- _Exercise prompt_
Copy all lines below exactly as written. Leave pictures out.
<<<<
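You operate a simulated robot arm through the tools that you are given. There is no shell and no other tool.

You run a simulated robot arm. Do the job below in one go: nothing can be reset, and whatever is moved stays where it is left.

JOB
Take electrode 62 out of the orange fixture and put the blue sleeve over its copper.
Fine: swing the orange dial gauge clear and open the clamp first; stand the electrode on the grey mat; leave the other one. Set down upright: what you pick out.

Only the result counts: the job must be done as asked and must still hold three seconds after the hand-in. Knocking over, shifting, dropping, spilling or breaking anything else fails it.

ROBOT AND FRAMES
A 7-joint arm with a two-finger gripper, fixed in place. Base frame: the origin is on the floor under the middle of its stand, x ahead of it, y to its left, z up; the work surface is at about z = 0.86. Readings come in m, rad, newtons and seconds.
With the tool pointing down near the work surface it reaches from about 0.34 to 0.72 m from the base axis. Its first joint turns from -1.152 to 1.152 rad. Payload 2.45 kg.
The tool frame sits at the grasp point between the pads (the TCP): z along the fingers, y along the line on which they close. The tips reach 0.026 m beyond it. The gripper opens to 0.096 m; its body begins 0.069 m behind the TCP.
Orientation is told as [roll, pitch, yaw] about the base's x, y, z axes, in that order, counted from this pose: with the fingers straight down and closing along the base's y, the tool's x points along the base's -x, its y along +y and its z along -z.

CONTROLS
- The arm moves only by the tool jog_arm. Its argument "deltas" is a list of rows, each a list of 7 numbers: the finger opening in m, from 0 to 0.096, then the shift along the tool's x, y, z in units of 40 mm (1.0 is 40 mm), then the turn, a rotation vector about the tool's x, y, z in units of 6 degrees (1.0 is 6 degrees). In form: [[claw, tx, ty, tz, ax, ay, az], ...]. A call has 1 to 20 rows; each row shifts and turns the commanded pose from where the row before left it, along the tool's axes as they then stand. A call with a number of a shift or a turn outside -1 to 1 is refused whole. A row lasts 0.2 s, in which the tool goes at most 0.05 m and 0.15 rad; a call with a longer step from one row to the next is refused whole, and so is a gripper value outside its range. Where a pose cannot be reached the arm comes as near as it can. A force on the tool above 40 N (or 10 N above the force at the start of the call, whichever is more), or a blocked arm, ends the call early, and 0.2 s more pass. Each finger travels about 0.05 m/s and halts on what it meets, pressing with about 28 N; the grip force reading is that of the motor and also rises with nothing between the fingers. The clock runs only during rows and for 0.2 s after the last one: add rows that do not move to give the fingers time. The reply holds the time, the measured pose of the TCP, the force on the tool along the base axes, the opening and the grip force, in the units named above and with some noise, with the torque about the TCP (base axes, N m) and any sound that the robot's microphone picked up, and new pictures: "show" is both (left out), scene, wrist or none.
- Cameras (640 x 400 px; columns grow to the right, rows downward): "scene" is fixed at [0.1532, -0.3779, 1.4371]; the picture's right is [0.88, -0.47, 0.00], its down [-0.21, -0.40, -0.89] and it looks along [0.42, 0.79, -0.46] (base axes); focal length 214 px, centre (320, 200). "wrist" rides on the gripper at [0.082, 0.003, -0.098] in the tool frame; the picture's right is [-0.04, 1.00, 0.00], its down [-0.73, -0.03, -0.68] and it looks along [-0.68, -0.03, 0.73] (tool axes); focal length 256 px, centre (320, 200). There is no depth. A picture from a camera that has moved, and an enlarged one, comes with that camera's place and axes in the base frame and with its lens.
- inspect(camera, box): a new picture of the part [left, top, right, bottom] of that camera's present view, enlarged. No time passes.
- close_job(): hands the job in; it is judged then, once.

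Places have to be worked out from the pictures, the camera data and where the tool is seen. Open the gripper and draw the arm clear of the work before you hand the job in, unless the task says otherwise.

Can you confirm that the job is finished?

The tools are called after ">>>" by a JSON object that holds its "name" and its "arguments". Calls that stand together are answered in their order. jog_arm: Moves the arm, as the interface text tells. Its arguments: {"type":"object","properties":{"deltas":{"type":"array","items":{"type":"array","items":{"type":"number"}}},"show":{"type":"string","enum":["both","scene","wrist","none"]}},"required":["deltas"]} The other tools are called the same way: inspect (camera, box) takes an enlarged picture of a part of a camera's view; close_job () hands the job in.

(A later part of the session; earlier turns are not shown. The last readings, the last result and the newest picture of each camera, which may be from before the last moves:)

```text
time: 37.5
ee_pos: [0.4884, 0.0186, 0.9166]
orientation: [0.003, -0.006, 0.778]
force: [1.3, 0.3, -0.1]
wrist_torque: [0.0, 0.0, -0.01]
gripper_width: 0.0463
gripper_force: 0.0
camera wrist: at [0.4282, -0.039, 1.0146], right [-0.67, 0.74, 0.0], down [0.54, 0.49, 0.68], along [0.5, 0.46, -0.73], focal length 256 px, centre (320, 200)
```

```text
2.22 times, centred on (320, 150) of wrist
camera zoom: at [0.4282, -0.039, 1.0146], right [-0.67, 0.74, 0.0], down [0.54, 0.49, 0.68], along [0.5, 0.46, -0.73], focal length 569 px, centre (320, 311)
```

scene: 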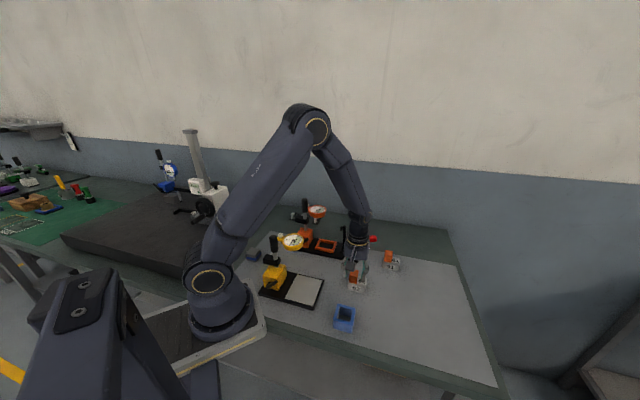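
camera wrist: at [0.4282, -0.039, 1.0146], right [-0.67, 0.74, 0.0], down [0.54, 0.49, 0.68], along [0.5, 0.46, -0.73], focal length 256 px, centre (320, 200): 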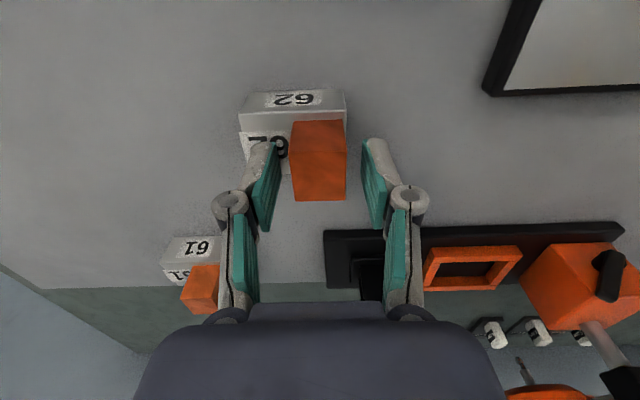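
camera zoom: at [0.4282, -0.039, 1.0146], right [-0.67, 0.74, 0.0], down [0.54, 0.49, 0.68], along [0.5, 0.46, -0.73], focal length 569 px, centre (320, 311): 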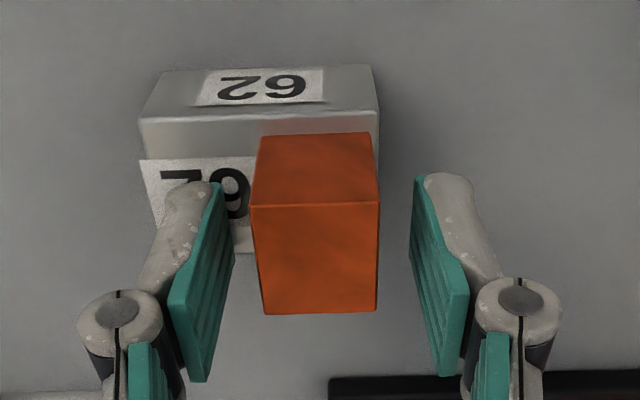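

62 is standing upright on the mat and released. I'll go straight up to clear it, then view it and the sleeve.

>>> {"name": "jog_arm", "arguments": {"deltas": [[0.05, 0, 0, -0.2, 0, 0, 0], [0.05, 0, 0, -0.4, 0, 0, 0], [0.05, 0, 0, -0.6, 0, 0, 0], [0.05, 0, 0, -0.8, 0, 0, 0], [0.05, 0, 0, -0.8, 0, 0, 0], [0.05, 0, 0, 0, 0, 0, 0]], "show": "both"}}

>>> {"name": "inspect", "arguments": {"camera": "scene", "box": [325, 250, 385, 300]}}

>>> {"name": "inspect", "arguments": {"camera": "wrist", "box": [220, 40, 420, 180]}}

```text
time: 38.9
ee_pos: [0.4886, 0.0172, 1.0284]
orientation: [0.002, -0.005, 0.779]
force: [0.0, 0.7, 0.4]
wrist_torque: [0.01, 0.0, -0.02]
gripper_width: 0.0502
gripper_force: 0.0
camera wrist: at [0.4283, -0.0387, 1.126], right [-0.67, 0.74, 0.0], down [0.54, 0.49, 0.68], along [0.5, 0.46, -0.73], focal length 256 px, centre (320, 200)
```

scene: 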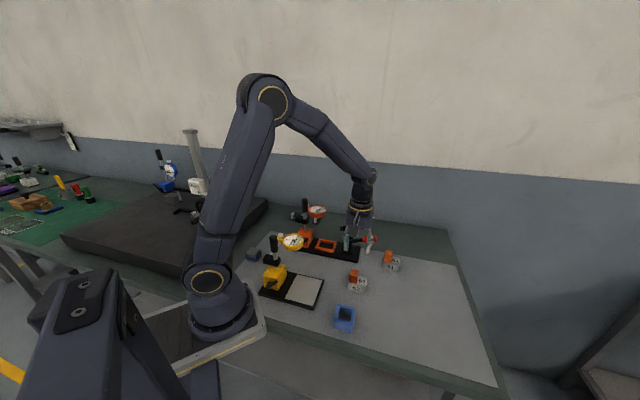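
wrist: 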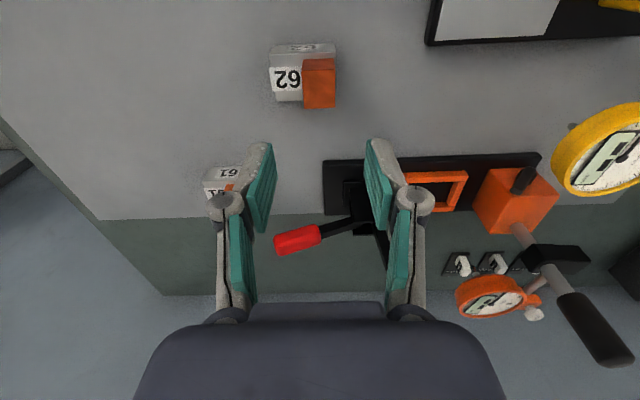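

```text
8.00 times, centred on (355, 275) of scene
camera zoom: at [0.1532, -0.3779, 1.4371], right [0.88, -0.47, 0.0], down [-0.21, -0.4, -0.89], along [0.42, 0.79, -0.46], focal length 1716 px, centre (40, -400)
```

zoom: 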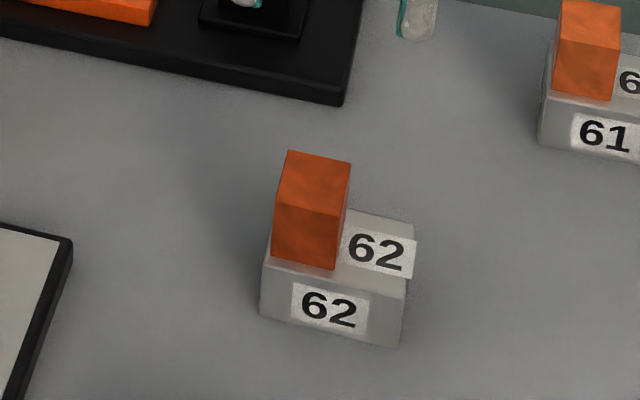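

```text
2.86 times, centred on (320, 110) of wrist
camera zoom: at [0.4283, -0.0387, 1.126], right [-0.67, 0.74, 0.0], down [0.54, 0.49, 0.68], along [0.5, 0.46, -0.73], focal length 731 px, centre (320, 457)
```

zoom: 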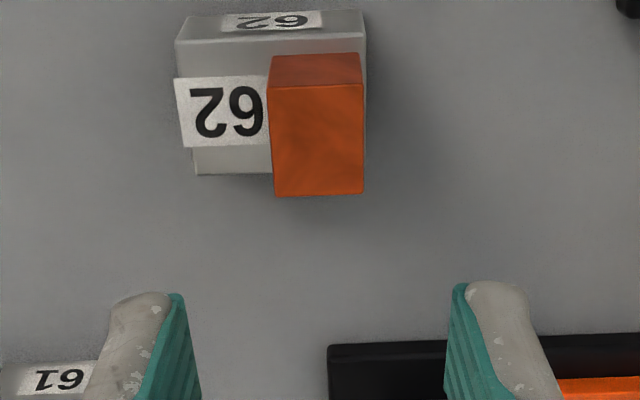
>>>>
- _Written answer_
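You operate a simulated robot arm through the tools that you are given. There is no shell and no other tool.

You run a simulated robot arm. Do the job below in one go: nothing can be reset, and whatever is moved stays where it is left.

JOB
Take electrode 62 out of the orange fixture and put the blue sleeve over its copper.
Fine: swing the orange dial gauge clear and open the clamp first; stand the electrode on the grey mat; leave the other one. Set down upright: what you pick out.

Only the result counts: the job must be done as asked and must still hold three seconds after the hand-in. Knocking over, shifting, dropping, spilling or breaking anything else fails it.

ROBOT AND FRAMES
A 7-joint arm with a two-finger gripper, fixed in place. Base frame: the origin is on the floor under the middle of its stand, x ahead of it, y to its left, z up; the work surface is at about z = 0.86. Readings come in m, rad, newtons and seconds.
With the tool pointing down near the work surface it reaches from about 0.34 to 0.72 m from the base axis. Its first joint turns from -1.152 to 1.152 rad. Payload 2.45 kg.
The tool frame sits at the grasp point between the pads (the TCP): z along the fingers, y along the line on which they close. The tips reach 0.026 m beyond it. The gripper opens to 0.096 m; its body begins 0.069 m behind the TCP.
Orientation is told as [roll, pitch, yaw] about the base's x, y, z axes, in that order, counted from this pose: with the fingers straight down and closing along the base's y, the tool's x points along the base's -x, its y along +y and its z along -z.

CONTROLS
- The arm moves only by the tool jog_arm. Its argument "deltas" is a list of rows, each a list of 7 numbers: the finger opening in m, from 0 to 0.096, then the shift along the tool's x, y, z in units of 40 mm (1.0 is 40 mm), then the turn, a rotation vector about the tool's x, y, z in units of 6 degrees (1.0 is 6 degrees). In form: [[claw, tx, ty, tz, ax, ay, az], ...]. A call has 1 to 20 rows; each row shifts and turns the commanded pose from where the row before left it, along the tool's axes as they then stand. A call with a number of a shift or a turn outside -1 to 1 is refused whole. A row lasts 0.2 s, in which the tool goes at most 0.05 m and 0.15 rad; a call with a longer step from one row to the next is refused whole, and so is a gripper value outside its range. Where a pose cannot be reached the arm comes as near as it can. A force on the tool above 40 N (or 10 N above the force at the start of the call, whichever is more), or a blocked arm, ends the call early, and 0.2 s more pass. Each finger travels about 0.05 m/s and halts on what it meets, pressing with about 28 N; the grip force reading is that of the motor and also rises with nothing between the fingers. The clock runs only during rows and for 0.2 s after the last one: add rows that do not move to give the fingers time. The reply holds the time, the measured pose of the TCP, the force on the tool along the base axes, the opening and the grip force, in the units named above and with some noise, with the torque about the TCP (base axes, N m) and any sound that the robot's microphone picked up, and new pictures: "show" is both (left out), scene, wrist or none.
- Cameras (640 x 400 px; columns grow to the right, rows downward): "scene" is fixed at [0.1532, -0.3779, 1.4371]; the picture's right is [0.88, -0.47, 0.00], its down [-0.21, -0.40, -0.89] and it looks along [0.42, 0.79, -0.46] (base axes); focal length 214 px, centre (320, 200). "wrist" rides on the gripper at [0.082, 0.003, -0.098] in the tool frame; the picture's right is [-0.04, 1.00, 0.00], its down [-0.73, -0.03, -0.68] and it looks along [-0.68, -0.03, 0.73] (tool axes); focal length 256 px, centre (320, 200). There is no depth. A picture from a camera that has moved, and an enlarged one, comes with that camera's place and axes in the base frame and with its lens.
- inspect(camera, box): a new picture of the part [left, top, right, bottom] of that camera's present view, enlarged. No time passes.
- close_job(): hands the job in; it is judged then, once.

Places have to be worked out from the pictures, the camera data and where the tool is seen. Open the gripper and draw the arm clear of the work before you hand the job in, unless the task says otherwise.

Can you confirm that the job is finished?

The tools are called after ">>>" by a JSON object that holds its "name" and its "arguments". Calls that stand together are answered in their order. jog_arm: Moves the arm, as the interface text tells. Its arguments: {"type":"object","properties":{"deltas":{"type":"array","items":{"type":"array","items":{"type":"number"}}},"show":{"type":"string","enum":["both","scene","wrist","none"]}},"required":["deltas"]} The other tools are called the same way: inspect (camera, box) takes an enlarged picture of a part of a camera's view; close_job () hands the job in.

(A later part of the session; earlier turns are not shown. The last readings, the last result and the newest picture of each camera, which may be from before the last moves:)

```text
time: 37.5
ee_pos: [0.4884, 0.0186, 0.9166]
orientation: [0.003, -0.006, 0.778]
force: [1.3, 0.3, -0.1]
wrist_torque: [0.0, 0.0, -0.01]
gripper_width: 0.0463
gripper_force: 0.0
camera wrist: at [0.4282, -0.039, 1.0146], right [-0.67, 0.74, 0.0], down [0.54, 0.49, 0.68], along [0.5, 0.46, -0.73], focal length 256 px, centre (320, 200)
```

```text
2.22 times, centred on (320, 150) of wrist
camera zoom: at [0.4282, -0.039, 1.0146], right [-0.67, 0.74, 0.0], down [0.54, 0.49, 0.68], along [0.5, 0.46, -0.73], focal length 569 px, centre (320, 311)
```

scene: 
camera wrist: at [0.4282, -0.039, 1.0146], right [-0.67, 0.74, 0.0], down [0.54, 0.49, 0.68], along [0.5, 0.46, -0.73], focal length 256 px, centre (320, 200): 
camera zoom: at [0.4282, -0.039, 1.0146], right [-0.67, 0.74, 0.0], down [0.54, 0.49, 0.68], along [0.5, 0.46, -0.73], focal length 569 px, centre (320, 311): 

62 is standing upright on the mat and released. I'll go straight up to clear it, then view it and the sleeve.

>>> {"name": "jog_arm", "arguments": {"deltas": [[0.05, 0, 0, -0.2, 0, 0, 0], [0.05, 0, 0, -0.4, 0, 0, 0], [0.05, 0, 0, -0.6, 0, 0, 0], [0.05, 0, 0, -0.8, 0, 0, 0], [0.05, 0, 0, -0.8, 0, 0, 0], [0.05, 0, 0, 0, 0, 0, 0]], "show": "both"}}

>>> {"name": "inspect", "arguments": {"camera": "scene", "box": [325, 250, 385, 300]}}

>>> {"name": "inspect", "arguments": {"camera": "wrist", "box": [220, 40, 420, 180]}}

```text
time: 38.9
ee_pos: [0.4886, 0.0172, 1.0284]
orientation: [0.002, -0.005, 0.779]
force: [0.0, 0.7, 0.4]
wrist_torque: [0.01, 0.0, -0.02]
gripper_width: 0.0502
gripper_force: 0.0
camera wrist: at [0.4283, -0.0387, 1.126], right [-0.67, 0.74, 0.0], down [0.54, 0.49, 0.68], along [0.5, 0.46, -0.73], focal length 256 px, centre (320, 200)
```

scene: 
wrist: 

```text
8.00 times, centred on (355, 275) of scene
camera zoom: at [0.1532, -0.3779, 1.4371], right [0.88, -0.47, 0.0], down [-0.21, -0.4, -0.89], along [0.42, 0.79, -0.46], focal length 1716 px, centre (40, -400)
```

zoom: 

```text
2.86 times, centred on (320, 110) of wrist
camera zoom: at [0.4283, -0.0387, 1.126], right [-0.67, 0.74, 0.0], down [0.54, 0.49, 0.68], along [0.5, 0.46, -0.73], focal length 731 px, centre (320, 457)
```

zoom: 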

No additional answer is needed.